Short exercise A: Write out the text excerpt from "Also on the" to "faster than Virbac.", both included.

Text excerpt:
>>

Vendee Globe: Tristan da Cunha convergence
The outcome of the varying tactics employed by the race leaders in the Vendee Globe over the last few days is now playing out, but, so far, as the boats pass Tristan da Cunha, Armel le Cleac'h on Banque Populaire has managed to hang on to the lead, despite Jean-Pierre Dick on Virbac Paprec 3 closing at speed.
Positions at 0800 UTC
|1hr aver||24hr aver|
|1||Armel Le Cléac'h||Banque Pop||35°48.94'S||10°11.59'W||16.6||133°||15.4||13.9||333.7||19163.4||0|
|5||Alex Thomson||Hugo Boss||34°57.69'S||12°41.18'W||19.9||120°||19.7||13.7||328.5||19295.6||132.2|
|6||Jean Le Cam||SynerCiel||36°56.25'S||15°07.99'W||17.8||122°||17.4||17.3||416.3||19363.5||200.2|
|10||Arnaud Boissières||Akena Verandas||31°12.64'S||24°15.07'W||12.4||130°||12.2||13.5||323.1||19917.1||753.7|
|11||Tanguy Delamotte||Initiatives Coeur||26°09.55'S||23°52.78'W||9.4||120°||9.4||9||215.8||20048.9||885.5|
|12||Bertrand De Broc||Votre nom||28°19.99'S||26°26.02'W||8.4||202°||1.2||11.1||267.5||20100.1||936.8|
|13||Alessandro Di Benedetto||Team Plastique||17°33.83'S||26°15.57'W||10.1||168°||7.5||10.4||249||20442.6||1279.2|
|RET||Vincent Riou||PRB||Damage to hull and lower shroud after collision with drifting buoy (24 Nov)|
|RET||Zbigniew Gutowski||Energa||Autopilot failure (21 Nov)|
|RET||Jérémie Beyou||Maitre CoQ||Broken hydraulic ram (19 Nov)|
|RET||Sam Davies||Saveol||Dismasted (15 Nov)|
|RET||Louis Burton||Bureau Vallee||Rammed by a fishing boat, rigging damage (14 Nov)|
|RET||Kito de Pavant||Groupe Bel||Rammed by a fishing boat, hull damage (12 Nov)|
|RET||Marc Guillemot||Safran||Titanium keel broke (10 Nov)|
As expected, Jean-Pierre Dick has been on the charge over the last 24 hours and has racked up an impressive 462 miles. Sailing in stronger wind ahead of the front, Dick has closed to 55 miles of the race leader, who has been converging with the southwesterly group. At the latest sched Banque Populaire is 180 miles to the northeast of Virbac, but is still sailing in less breeze and over the last four hours the race leader's average speed has been 2.5 knots less than Virbac's.
Also on the charge is Francois Gabart on Banque Populaire's sistership MACIF, who has also been converging with Virbac's track, but despite sailing a deeper angle has been sailing some two knots faster than Virbac.
But what is really impressive is the compression among the top eight boats. Just three days ago Dominique Wavre on eighth placed Mirabaud was 563 miles astern of Banque Populaire. At the latest sched his deficit is down to 272 miles.
At present for the skippers it is vital to keep the pedal to the metal as the outcome of the next 24 hours will go some way to determine their pecking order as they spend the next weeks charging east around the bottom of the globe. All the boats are currently riding the strong NNWerly winds ahead of the front approaching from the west. This front is orientated on a NNW-SSE axis so for the boats this is similar to riding a wave, the faster they can go at this stage, the longer they will ride the wave. Once the front has passed the wind backs into the southwest and due to the severe seastate that is drummed up following the 90° wind shift, the boats have to slow down.

<<

Stored data:
>>

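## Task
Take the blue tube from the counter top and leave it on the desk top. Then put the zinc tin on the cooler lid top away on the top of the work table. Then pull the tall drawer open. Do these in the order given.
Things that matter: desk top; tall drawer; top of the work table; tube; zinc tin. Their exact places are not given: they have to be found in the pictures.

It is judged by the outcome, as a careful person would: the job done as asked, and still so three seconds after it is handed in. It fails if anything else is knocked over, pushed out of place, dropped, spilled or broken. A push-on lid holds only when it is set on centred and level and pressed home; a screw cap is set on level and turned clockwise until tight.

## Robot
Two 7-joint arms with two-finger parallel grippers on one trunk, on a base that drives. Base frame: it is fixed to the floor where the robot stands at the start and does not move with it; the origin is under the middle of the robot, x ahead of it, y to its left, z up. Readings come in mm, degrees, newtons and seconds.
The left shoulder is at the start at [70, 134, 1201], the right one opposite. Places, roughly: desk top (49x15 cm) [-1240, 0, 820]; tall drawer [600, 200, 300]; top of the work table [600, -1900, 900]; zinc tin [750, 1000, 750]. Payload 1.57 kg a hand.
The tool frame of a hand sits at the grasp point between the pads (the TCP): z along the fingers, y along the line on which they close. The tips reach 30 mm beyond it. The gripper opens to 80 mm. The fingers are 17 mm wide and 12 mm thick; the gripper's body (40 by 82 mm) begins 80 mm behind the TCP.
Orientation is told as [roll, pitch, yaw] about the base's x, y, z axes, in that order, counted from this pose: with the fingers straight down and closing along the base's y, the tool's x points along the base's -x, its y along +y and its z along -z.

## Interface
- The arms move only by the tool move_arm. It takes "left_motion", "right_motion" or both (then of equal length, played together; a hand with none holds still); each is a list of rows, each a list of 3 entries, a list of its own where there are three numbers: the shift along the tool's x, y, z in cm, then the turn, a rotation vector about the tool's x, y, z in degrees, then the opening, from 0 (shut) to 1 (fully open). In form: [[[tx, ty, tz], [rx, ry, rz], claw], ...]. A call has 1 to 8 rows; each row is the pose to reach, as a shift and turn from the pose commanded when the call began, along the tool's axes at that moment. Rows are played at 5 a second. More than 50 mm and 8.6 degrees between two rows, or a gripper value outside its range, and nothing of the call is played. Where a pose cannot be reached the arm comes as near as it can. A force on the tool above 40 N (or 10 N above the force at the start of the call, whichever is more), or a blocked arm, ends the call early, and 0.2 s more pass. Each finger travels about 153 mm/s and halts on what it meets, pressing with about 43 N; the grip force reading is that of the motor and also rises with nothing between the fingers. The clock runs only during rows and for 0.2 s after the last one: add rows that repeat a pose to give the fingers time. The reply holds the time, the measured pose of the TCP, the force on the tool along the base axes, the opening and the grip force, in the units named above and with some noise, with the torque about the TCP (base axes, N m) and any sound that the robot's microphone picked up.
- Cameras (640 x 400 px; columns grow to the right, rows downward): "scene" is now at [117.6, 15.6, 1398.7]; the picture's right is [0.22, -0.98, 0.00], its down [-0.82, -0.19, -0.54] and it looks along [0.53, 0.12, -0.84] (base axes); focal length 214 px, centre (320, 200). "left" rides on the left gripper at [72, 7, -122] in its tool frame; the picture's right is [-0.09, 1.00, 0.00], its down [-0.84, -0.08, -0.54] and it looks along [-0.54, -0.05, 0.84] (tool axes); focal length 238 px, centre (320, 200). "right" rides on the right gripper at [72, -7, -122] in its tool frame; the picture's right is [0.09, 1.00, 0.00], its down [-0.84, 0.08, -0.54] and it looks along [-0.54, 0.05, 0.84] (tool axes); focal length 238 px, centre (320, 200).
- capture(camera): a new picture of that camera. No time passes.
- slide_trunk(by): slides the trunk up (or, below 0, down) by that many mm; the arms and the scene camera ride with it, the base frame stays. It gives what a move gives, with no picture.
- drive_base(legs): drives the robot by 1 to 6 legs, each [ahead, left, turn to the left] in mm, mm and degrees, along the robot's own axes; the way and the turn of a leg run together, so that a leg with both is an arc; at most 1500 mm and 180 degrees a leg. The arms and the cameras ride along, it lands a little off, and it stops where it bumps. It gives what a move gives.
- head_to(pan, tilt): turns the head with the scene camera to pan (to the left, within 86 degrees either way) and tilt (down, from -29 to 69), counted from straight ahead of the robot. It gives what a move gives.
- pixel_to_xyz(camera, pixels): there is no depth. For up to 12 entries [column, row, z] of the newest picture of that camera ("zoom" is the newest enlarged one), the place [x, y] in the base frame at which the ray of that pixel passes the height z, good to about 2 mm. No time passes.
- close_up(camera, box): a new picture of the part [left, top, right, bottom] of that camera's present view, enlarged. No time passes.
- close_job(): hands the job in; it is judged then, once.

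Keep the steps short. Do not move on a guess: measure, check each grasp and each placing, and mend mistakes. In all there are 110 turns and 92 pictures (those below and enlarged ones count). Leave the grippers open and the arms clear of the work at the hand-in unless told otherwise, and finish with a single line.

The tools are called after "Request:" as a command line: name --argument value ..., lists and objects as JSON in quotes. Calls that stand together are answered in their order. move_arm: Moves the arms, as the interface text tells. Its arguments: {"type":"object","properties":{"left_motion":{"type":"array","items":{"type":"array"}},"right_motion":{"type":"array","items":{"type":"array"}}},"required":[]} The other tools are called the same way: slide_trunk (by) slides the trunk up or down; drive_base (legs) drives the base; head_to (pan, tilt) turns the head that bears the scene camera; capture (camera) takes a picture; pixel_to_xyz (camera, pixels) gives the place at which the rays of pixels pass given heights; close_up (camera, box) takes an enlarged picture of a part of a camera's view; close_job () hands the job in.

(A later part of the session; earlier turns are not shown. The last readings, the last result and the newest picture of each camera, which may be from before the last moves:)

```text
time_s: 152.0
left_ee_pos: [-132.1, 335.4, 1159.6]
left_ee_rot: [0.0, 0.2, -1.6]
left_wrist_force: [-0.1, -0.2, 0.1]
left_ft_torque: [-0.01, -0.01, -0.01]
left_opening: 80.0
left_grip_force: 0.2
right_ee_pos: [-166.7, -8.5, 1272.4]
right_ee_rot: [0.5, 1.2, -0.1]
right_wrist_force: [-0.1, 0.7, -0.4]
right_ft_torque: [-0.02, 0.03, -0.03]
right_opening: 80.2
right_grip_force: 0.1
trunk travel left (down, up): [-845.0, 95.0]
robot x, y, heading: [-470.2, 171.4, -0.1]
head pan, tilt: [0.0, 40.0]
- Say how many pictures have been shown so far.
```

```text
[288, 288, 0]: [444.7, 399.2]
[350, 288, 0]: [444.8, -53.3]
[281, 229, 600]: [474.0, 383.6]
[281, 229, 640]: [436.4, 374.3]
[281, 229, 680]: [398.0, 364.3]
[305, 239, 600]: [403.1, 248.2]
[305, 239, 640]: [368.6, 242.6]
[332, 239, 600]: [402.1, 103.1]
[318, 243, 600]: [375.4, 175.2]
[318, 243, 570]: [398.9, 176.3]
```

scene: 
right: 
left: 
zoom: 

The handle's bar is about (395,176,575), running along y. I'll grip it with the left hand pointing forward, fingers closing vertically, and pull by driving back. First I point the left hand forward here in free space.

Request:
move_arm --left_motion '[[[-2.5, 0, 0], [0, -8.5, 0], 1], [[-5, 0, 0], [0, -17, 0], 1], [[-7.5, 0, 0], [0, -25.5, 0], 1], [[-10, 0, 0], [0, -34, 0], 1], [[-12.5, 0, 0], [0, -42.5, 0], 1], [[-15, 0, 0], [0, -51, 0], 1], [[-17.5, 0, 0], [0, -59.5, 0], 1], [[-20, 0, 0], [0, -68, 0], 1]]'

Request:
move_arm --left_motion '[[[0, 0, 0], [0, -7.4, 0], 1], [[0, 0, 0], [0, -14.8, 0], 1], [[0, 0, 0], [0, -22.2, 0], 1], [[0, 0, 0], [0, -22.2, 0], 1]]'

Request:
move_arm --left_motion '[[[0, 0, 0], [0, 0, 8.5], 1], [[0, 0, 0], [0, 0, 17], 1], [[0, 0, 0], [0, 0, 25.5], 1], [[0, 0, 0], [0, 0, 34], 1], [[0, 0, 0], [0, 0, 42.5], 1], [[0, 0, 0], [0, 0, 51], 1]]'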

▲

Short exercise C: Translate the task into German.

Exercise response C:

<<

Short exercise B: Output only the lines from the one containing "The left shoulder" through the one containing "## Interface", inclusive, exactly as written.

Exercise response A:
Also on the charge is Francois Gabart on Banque Populaire's sistership MACIF, who has also been converging with Virbac's track, but despite sailing a deeper angle has been sailing some two knots faster than Virbac.

Exercise response B:
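The left shoulder is at the start at [70, 134, 1201], the right one opposite. Places, roughly: desk top (49x15 cm) [-1240, 0, 820]; tall drawer [600, 200, 300]; top of the work table [600, -1900, 900]; zinc tin [750, 1000, 750]. Payload 1.57 kg a hand.
The tool frame of a hand sits at the grasp point between the pads (the TCP): z along the fingers, y along the line on which they close. The tips reach 30 mm beyond it. The gripper opens to 80 mm. The fingers are 17 mm wide and 12 mm thick; the gripper's body (40 by 82 mm) begins 80 mm behind the TCP.
Orientation is told as [roll, pitch, yaw] about the base's x, y, z axes, in that order, counted from this pose: with the fingers straight down and closing along the base's y, the tool's x points along the base's -x, its y along +y and its z along -z.

## Interface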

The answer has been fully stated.